How to Choose the Best Electrical Gloves for the Job
ONE OF THE MOST IMPORTANT PIECES OF EQUIPMENT THAT ANY ELECTRICIAN WILL EVER PULL OUT OF THEIR TOOL BOX IS A PAIR OF GLOVES.
December 7, 2018
Working with electrical equipment is inherently risky due to the risk of electrocution. Despite extensive improvements in safety over the years, about 400 workers are severely electrocuted every year. When the National Institute for Occupational Safety and Health (NIOSH)—a federal agency tasked with making workplaces safer—analyzed records of fatal electrocutions on jobsites, they identified five key scenarios which led to severe electrical injuries:
- Touching an electrical line—often believed by the worker to not be live, or to be insulated enough to not present a risk.
- Touching live equipment, such an energized electrical circuit.
- Guiding suspended loads via crane or other equipment as it makes contact with an electrical line.
- Touching equipment that has been damaged or improperly installed.
- Moving a piece of metal equipment, such as a ladder or scaffolding, and bringing it into contact with an electrical line.
Almost every instance of electrical injury in these scenarios involves a worker’s hands conducting electricity passing through a line or piece of equipment. This is why having proper gloves is absolutely critical for every electrician. Oftentimes, electricians don't work on energized worksites, and don't need to worry about the risk of electrocution. But when you're working around hot electrical equipment, how do you make sure your gloves will protect you when you need it most?
Electrical safety gloves are actually three gloves layered over one another, with each being made from a different material.
The inner-most layer is a liner glove designed to keep your hands comfortable by absorbing sweat in the summer and holding heat in during the water. These are often made from cotton or a synthetic acrylic material.
The outer-most layer is a leather protector glove that helps protect against cuts and tears. While some electricians don’t wear leather protectors, they are critical to protecting against wear and tear that can compromise the insulating capacity of your electrical gloves. If the leather protector is starting to tear or break down, it should be replaced immediately.
Sandwiched between these two gloves is the rubber insulating glove, which is the layer that prevents electricity from being conducted into your body. There are two types of electrical safety gloves, Type I and Type II. Type I are non-resistant to the ozone, a gas commonly generated by high voltage electrical equipment. Exposure to ozone will crack and break down the rubber in Type I gloves, destroying their ability to resist electricity. Type I gloves are also vulnerable to UV rays.

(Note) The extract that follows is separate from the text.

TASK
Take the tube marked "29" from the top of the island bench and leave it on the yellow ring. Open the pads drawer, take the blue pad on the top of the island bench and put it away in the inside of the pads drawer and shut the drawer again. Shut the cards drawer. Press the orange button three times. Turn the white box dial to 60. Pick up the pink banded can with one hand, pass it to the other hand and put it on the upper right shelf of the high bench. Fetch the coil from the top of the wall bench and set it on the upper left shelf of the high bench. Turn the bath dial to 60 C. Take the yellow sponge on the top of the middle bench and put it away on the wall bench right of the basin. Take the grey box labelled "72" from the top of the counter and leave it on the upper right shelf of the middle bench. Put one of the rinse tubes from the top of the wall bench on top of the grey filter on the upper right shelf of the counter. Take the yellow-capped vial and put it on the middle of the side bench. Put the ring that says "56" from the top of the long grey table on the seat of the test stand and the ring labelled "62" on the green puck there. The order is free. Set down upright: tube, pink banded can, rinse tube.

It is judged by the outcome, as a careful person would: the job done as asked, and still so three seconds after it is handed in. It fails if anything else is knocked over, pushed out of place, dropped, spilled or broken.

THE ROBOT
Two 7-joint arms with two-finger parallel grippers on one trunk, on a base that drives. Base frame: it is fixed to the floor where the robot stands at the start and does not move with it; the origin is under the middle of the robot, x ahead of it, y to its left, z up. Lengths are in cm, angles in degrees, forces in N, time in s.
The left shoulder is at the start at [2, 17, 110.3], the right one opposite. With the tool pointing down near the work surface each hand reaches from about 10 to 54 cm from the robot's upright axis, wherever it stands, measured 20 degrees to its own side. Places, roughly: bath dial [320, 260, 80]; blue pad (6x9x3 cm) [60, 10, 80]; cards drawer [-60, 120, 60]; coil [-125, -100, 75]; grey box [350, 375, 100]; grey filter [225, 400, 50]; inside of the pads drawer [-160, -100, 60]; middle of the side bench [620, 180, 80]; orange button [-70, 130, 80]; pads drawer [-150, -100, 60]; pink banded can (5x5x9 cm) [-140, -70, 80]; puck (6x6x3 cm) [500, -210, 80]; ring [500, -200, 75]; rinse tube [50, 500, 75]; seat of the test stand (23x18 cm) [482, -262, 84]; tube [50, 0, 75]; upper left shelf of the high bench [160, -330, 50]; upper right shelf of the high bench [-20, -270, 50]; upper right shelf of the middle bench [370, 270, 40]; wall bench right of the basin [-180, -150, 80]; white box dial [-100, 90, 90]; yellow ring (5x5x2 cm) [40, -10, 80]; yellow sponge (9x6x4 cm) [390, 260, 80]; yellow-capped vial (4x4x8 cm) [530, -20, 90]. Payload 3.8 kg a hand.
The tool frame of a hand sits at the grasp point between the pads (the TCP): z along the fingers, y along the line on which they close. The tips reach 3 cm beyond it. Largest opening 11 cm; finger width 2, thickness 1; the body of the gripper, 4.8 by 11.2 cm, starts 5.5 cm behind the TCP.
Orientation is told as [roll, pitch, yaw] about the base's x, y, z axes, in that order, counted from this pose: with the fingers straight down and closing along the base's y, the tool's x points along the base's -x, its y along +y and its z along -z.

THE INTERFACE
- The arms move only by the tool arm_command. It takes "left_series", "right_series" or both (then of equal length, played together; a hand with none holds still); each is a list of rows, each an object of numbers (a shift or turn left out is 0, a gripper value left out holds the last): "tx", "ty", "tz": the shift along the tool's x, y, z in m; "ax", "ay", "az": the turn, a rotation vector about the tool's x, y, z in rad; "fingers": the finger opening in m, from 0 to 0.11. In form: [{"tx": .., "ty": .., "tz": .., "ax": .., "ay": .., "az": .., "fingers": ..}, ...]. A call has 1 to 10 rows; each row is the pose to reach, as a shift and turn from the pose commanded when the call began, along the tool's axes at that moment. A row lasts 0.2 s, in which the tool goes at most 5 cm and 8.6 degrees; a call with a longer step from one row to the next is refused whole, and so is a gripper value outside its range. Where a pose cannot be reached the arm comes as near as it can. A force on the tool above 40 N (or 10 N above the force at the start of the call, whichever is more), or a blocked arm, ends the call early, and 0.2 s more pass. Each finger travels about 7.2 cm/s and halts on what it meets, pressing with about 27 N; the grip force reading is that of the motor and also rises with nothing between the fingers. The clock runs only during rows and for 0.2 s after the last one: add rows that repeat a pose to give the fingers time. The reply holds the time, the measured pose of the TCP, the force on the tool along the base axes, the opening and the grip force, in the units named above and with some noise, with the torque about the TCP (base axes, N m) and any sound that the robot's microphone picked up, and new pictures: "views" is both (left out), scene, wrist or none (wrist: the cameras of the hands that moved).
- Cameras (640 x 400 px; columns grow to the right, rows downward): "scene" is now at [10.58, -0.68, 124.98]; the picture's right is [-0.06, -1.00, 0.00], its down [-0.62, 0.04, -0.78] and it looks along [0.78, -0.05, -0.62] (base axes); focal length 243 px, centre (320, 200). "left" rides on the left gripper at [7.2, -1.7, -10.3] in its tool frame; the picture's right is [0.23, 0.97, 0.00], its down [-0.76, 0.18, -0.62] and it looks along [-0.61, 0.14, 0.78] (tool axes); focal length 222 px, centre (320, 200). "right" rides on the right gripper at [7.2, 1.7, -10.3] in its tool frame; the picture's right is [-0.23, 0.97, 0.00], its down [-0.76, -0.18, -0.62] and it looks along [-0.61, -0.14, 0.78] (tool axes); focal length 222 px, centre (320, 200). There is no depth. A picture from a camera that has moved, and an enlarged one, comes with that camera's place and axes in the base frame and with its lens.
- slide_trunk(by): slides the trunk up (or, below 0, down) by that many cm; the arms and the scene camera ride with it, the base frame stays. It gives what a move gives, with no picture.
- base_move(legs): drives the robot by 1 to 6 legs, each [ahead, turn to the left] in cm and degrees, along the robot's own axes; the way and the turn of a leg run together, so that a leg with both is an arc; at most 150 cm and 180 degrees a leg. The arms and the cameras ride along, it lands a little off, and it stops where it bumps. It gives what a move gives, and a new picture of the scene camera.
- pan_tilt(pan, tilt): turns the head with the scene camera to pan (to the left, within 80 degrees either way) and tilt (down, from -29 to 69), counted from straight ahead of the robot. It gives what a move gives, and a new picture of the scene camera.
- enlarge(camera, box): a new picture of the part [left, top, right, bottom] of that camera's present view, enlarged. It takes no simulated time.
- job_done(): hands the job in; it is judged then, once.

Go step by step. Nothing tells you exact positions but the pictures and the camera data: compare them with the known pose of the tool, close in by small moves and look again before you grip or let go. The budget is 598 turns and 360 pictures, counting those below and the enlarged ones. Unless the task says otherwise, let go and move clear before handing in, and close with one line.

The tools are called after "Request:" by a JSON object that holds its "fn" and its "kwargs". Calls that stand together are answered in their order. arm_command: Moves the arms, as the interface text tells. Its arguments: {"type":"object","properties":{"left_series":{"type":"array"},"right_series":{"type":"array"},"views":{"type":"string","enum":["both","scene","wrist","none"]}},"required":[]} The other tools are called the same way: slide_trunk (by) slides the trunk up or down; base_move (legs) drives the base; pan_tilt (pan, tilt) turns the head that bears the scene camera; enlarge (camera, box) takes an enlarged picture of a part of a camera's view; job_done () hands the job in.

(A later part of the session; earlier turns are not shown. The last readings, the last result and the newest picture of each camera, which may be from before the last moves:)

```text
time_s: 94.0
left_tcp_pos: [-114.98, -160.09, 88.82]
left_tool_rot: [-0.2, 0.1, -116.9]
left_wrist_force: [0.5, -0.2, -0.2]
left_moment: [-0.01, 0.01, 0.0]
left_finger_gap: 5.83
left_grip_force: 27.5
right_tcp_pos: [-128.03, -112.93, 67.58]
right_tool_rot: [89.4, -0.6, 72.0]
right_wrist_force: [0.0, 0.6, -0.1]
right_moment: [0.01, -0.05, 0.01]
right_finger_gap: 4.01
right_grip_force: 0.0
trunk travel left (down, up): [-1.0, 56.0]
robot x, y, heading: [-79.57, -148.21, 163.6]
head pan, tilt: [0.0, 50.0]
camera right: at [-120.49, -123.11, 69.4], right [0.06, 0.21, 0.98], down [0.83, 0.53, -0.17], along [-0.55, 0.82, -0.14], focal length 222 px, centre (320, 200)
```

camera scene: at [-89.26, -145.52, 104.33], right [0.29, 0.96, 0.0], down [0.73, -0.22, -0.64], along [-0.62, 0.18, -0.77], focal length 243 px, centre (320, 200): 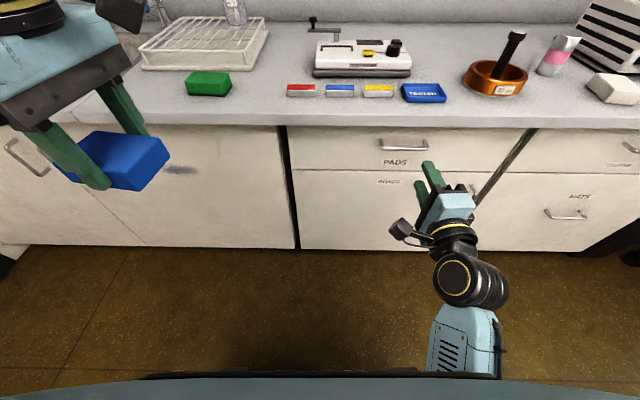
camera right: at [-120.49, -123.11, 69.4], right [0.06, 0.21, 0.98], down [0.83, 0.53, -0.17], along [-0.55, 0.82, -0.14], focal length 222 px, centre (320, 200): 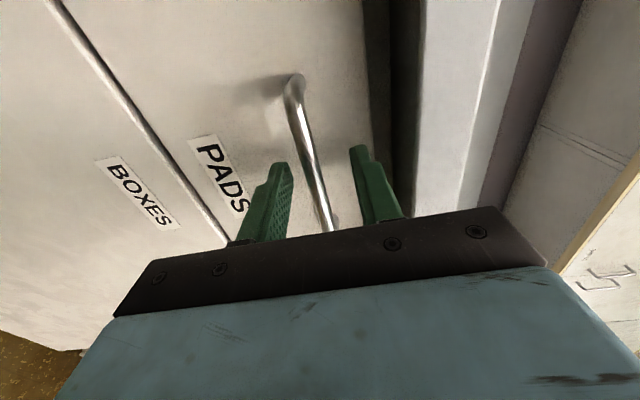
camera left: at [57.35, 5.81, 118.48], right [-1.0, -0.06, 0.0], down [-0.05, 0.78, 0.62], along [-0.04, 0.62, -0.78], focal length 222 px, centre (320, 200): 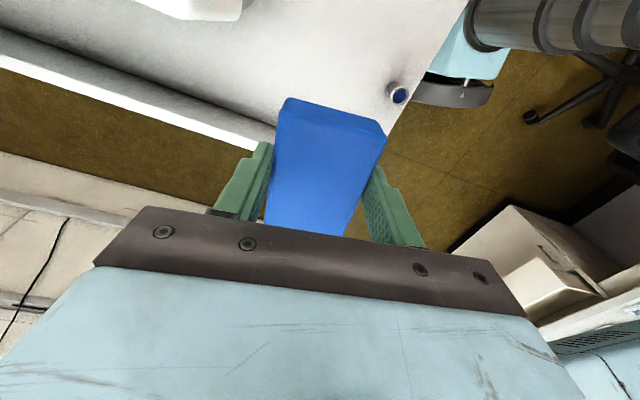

If you work near high voltage equipment, you should buy Type II gloves, which use rubber that is resistant to ozone and UV rays. Regardless of which type of glove you use, they should always be stored in a cool, dry place to protect against premature aging and hardening of the rubber.
Be sure to choose gloves with the classification level appropriate for the voltages you typically work around.
Many electrical workers have suffered severe electrical injuries despite wearing safety gloves. This is because electrical gloves won’t do you any good if you come in contact with voltages that are stronger than what the gloves were made for.
Every electrical glove sold in the United States is classified by OSHA according to the maximum voltage protection they have been approved for:
- Class 00 – 500 volts AC / 750 volts DC
- Class 0 – 1,000 volts AC / 1,500 volts DC
- Class 1 – 7,500 volts AC / 11,250 volts DC
- Class 2 – 17,000 volts AC / 25,500 volts DC
- Class 3 – 26,500 volts AC / 39,750 volts DC
- Class 4 – 36,000 volts AC / 54,000 volts DC
Gloves may provide some protection much higher voltages than they are approved for, but always choose a glove with an approval rating appropriate to the voltages you work around.
Taking care of your electrical gloves and checking them for damage will help to ensure your continued safety.
Like anything else, electrical gloves break down over time. Check your rubber gloves for damage before every workday. If there are any cracks or tears, replace them immediately. Electricity can pass through a crack, or even a tiny pinhole. A good way to check for small holes is to inflate a glove with air and see if it leaks.
Also, be sure to check for signs of melting, swelling, or other changes in the surface of your gloves. If you work around oil or other petroleum products, be aware that these will break down rubber—the first sign of this contamination is swelling, which will quickly lead to the rubber breaking down.
When your gloves aren’t in use, store them in a cool, dry, dark place, away from tools or other items that can cause damage. As long as you choose the right gloves for the job and take care of them, your gloves will protect you and your livelihood as an electrician.